## Material
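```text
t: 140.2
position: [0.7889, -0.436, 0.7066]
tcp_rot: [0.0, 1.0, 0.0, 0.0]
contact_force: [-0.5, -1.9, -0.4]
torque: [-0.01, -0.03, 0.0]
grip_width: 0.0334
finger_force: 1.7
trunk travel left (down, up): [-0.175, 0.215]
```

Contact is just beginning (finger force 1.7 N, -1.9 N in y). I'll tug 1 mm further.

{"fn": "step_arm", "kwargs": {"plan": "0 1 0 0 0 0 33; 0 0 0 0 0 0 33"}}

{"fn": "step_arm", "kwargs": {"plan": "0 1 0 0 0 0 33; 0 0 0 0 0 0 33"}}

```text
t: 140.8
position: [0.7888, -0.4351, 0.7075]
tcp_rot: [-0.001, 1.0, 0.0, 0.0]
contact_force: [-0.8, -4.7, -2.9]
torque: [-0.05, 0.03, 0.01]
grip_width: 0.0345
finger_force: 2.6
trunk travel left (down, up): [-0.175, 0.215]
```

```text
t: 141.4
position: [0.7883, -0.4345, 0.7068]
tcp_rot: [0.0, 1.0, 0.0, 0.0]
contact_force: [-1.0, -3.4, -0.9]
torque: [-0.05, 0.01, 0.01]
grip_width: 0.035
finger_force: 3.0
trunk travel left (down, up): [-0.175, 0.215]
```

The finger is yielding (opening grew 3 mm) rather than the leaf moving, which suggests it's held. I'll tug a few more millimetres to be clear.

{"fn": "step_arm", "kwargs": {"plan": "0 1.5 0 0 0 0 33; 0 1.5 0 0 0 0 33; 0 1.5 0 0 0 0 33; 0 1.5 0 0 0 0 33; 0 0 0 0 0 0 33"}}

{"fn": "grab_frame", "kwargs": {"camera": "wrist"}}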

## Requirement
Each line with the string "position" in it needs to be found and copied.

## Exercise answer
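position: [0.7889, -0.436, 0.7066]
position: [0.7888, -0.4351, 0.7075]
position: [0.7883, -0.4345, 0.7068]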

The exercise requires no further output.